* Document section:
My red velvet heartbreaker – TAKE TWO
After my red velvet cake that collapsed a few weeks ago, I promised to post a recipe and tips when I eventually did make it successfully. Well, I chickened out a little here – I did use Bea’s recipe again but made cupcakes instead. I really am more a cupcake kinda girl and since they were a present to myself to usher in my 30-somethingth year, I figured I’ll bake whatever I want in whatever shape I like!
If you fancy making a large cake instead or even cupcakes as I have, here are Bea’s tips and my observations:
- Use deep cake pans. The cake pan I used for my failed cake was 3 inches deep. I don’t think this was deep enough for the cake to ‘climb’ hence the middle rose but the sides didn’t catch up fast enough resulting in a collapsed cake. Make sure the batter is no more than 2/3 of the way up the side of your cake pan. For my next attempt, I will split the batter into 3 sandwich cake pans which I already have (my husband has banned me from buying another cake pan… for now!) and adjust the baking time accordingly.
- Don’t take the cake out too early. Bea’s recipe says to bake the cake (using one cake pan) for 28-35 minutes, test, and then potentially another 5-10 minutes more. Note that the recipes in the book are tested in a fan-assisted oven. Mine is a fan-assisted oven but was still not quite cooked after 40 minutes. Based on the texture, I’d say it needed an extra 5-7 minutes.
- The buttermilk + bicarbonate of/baking soda + vinegar mixture should be stirred a little when you first combine them in a bowl – watch it grow! This mixture will do the aeration for you so the batter doesn’t require much air beaten into it. Bea said it’s very rare for a buttermilk+bicarb+vinegar cake to collapse – hhmm.. I did something that not many people have done! 😛
- I used natural cocoa powder for the cupcakes. If you’re in London, you can get Hershey’s natural unsweetened cocoa powder from Selfridges. I spent some time searching for natural cocoa powder, perhaps I went to the wrong places and asked the wrong people but no one seemed to understand me when I said I wanted natural cocoa powder as opposed to Dutched cocoa powder. David Lebovitz explains the difference here.
- The combination of acidic vinegar, bicarbonate of/baking soda and the buttermilk changes the colour of cocoa into a more reddish brown. However, the red pigments in cocoa are not as strong in the more alkaline ‘Dutch-processed’ cocoa. If you are using natural cocoa powder, maybe skip the food colouring and let me know how your cakes turn out, I’ll be trying it next time.

Dataset records
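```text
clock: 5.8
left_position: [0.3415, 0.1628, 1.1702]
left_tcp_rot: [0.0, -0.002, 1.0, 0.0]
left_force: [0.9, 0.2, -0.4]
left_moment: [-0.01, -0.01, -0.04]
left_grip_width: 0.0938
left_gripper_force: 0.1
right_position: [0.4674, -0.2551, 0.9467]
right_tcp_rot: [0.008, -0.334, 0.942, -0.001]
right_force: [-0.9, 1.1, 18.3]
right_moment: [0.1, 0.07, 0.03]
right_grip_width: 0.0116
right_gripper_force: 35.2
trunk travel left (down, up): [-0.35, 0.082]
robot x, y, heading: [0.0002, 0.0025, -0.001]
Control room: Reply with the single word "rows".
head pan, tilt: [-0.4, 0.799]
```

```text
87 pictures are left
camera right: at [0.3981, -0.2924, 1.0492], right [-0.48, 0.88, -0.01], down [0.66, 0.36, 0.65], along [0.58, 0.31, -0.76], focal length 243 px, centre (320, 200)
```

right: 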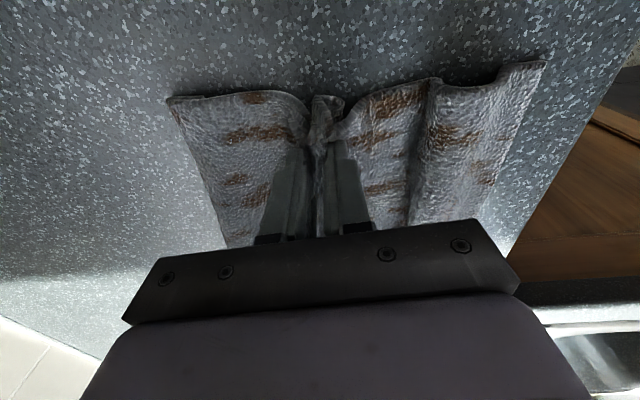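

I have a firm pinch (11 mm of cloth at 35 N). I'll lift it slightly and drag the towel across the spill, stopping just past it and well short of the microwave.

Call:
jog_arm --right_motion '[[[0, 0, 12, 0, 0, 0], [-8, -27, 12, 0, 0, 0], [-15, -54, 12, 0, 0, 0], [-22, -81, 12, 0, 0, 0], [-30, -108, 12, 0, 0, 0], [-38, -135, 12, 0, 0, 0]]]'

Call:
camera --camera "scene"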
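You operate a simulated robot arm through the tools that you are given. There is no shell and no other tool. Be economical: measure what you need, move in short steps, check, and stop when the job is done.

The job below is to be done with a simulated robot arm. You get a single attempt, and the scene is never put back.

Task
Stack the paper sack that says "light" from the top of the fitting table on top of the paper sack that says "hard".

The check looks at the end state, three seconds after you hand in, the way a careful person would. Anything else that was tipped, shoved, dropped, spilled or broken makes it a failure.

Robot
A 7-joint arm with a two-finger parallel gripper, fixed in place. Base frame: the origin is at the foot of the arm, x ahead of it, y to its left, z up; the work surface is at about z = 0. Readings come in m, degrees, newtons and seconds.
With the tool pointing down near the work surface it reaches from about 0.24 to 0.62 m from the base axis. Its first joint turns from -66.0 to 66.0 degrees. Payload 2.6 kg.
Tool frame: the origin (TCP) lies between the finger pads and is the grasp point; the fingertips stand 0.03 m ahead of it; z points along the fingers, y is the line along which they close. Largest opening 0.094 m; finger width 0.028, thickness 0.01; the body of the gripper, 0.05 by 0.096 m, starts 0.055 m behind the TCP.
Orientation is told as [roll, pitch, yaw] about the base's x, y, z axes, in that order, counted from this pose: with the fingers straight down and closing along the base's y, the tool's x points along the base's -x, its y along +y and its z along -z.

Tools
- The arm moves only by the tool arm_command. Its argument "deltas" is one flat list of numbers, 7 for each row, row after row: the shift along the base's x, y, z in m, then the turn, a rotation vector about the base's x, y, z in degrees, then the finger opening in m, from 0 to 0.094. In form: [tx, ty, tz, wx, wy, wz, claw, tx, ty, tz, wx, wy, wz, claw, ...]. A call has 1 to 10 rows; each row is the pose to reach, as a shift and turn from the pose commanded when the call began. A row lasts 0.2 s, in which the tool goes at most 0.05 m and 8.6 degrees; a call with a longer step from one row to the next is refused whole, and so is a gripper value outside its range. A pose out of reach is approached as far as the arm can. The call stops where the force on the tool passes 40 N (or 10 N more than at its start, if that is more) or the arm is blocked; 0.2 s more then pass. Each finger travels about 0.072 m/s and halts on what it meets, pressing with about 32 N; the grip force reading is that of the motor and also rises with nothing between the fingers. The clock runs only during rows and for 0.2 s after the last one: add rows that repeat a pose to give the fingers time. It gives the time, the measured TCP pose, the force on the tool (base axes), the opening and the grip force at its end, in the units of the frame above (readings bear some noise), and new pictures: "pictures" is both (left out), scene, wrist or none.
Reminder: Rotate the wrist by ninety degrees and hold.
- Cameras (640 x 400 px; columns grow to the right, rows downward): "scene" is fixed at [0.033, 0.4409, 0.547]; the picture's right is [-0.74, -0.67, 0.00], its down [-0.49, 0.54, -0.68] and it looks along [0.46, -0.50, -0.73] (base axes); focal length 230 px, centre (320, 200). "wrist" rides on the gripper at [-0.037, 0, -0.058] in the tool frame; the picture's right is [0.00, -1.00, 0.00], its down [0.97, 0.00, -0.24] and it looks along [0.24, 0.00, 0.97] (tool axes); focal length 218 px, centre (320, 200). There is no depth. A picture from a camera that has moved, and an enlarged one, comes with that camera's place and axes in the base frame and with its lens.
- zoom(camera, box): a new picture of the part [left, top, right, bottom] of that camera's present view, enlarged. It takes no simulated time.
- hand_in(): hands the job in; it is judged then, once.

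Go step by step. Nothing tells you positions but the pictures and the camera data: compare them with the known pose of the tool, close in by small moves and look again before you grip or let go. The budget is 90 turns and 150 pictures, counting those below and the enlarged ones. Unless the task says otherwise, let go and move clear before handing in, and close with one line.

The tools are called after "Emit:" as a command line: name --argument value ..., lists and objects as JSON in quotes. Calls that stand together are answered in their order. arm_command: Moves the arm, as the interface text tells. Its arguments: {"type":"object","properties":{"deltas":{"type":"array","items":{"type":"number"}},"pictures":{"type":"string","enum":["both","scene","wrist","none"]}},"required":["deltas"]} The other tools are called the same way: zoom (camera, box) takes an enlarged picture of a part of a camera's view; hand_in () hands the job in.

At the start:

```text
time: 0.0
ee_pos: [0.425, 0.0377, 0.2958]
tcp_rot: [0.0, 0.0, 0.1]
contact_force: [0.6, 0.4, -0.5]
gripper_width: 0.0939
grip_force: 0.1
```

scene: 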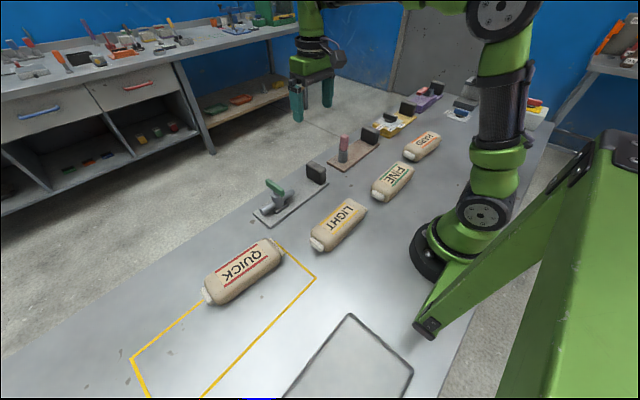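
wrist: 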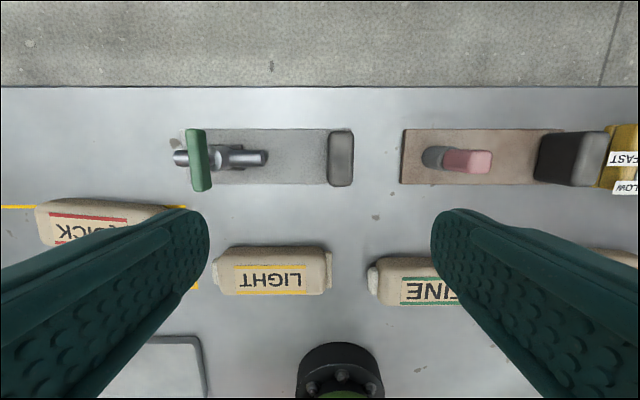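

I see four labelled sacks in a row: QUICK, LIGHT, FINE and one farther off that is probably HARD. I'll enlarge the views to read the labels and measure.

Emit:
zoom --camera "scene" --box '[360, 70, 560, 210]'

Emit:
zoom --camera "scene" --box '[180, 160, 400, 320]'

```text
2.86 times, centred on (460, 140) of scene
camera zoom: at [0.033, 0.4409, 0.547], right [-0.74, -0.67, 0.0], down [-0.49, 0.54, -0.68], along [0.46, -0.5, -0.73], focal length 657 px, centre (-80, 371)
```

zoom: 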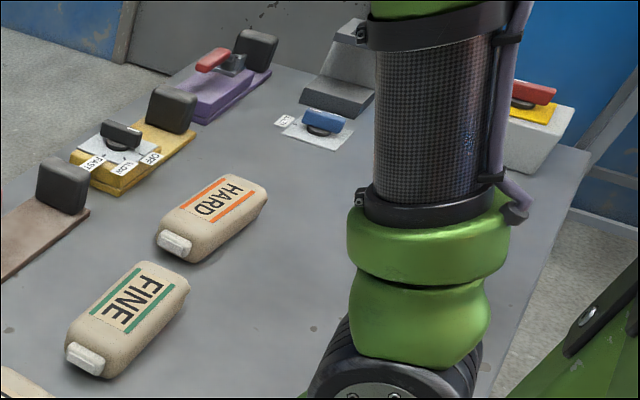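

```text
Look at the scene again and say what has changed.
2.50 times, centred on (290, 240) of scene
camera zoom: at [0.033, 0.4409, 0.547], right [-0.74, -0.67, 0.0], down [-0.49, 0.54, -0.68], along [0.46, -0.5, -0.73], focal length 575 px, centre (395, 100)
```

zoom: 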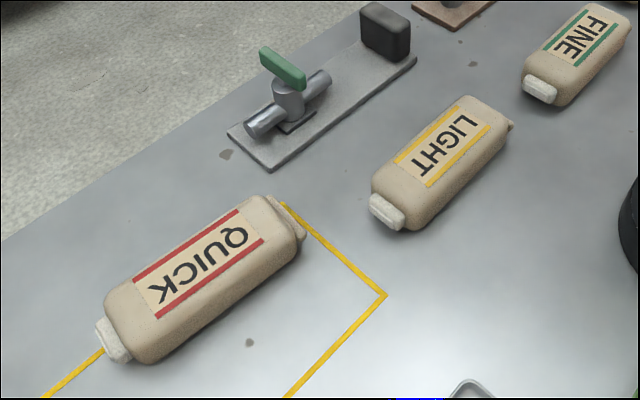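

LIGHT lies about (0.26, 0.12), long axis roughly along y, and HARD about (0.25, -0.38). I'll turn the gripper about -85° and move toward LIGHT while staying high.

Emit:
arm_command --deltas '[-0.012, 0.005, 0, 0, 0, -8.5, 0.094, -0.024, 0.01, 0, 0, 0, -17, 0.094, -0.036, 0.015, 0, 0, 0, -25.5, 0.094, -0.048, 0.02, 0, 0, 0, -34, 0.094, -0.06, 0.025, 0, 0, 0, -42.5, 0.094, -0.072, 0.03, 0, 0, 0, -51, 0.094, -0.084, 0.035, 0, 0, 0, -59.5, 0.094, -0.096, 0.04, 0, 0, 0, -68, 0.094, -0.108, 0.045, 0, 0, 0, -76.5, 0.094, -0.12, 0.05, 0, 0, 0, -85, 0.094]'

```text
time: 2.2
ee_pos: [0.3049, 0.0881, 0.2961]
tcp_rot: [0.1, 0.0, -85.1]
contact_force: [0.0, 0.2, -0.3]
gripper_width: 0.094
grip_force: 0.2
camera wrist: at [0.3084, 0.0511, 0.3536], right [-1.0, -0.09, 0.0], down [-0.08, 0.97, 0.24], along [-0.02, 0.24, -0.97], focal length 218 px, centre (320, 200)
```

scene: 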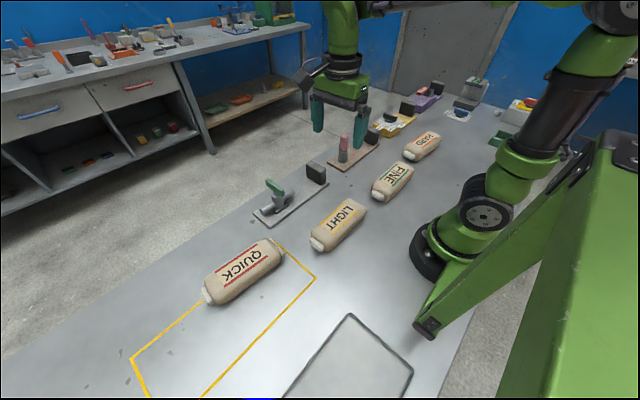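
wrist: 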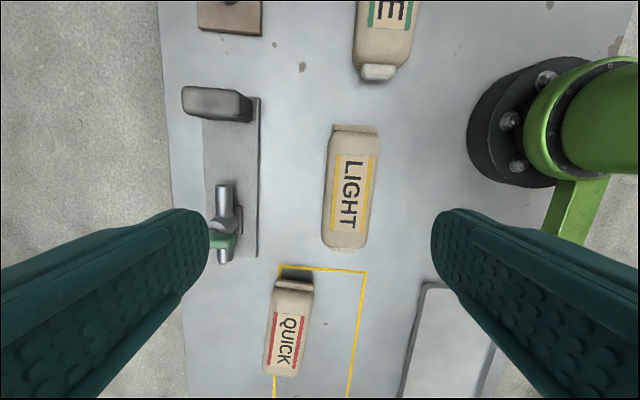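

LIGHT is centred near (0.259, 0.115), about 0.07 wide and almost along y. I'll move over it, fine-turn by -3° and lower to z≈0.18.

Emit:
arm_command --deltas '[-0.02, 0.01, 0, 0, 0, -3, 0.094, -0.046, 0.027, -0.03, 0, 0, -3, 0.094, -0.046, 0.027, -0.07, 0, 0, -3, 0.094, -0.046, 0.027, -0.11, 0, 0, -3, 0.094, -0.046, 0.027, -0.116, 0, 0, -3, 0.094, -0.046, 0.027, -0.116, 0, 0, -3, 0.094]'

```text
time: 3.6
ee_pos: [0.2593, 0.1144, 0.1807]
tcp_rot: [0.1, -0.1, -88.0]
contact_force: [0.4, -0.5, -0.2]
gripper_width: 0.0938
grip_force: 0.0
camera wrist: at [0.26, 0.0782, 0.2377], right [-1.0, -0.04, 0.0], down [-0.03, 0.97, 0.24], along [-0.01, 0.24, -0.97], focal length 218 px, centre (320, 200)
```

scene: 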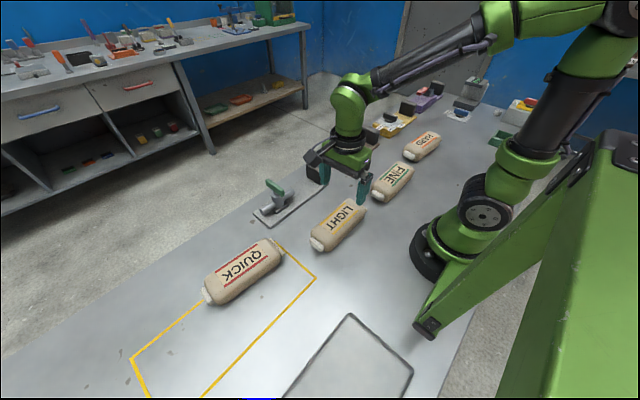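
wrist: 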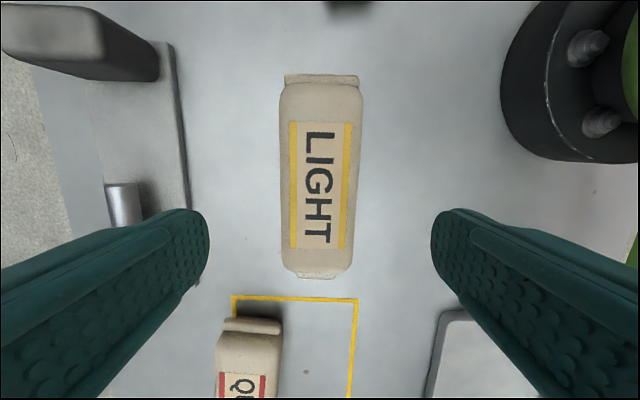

* Aim: Copy the part of the document section from the words "My red velvet heartbreaker" through the words "shape I like!".

* Task result:
My red velvet heartbreaker – TAKE TWO
After my red velvet cake that collapsed a few weeks ago, I promised to post a recipe and tips when I eventually did make it successfully. Well, I chickened out a little here – I did use Bea’s recipe again but made cupcakes instead. I really am more a cupcake kinda girl and since they were a present to myself to usher in my 30-somethingth year, I figured I’ll bake whatever I want in whatever shape I like!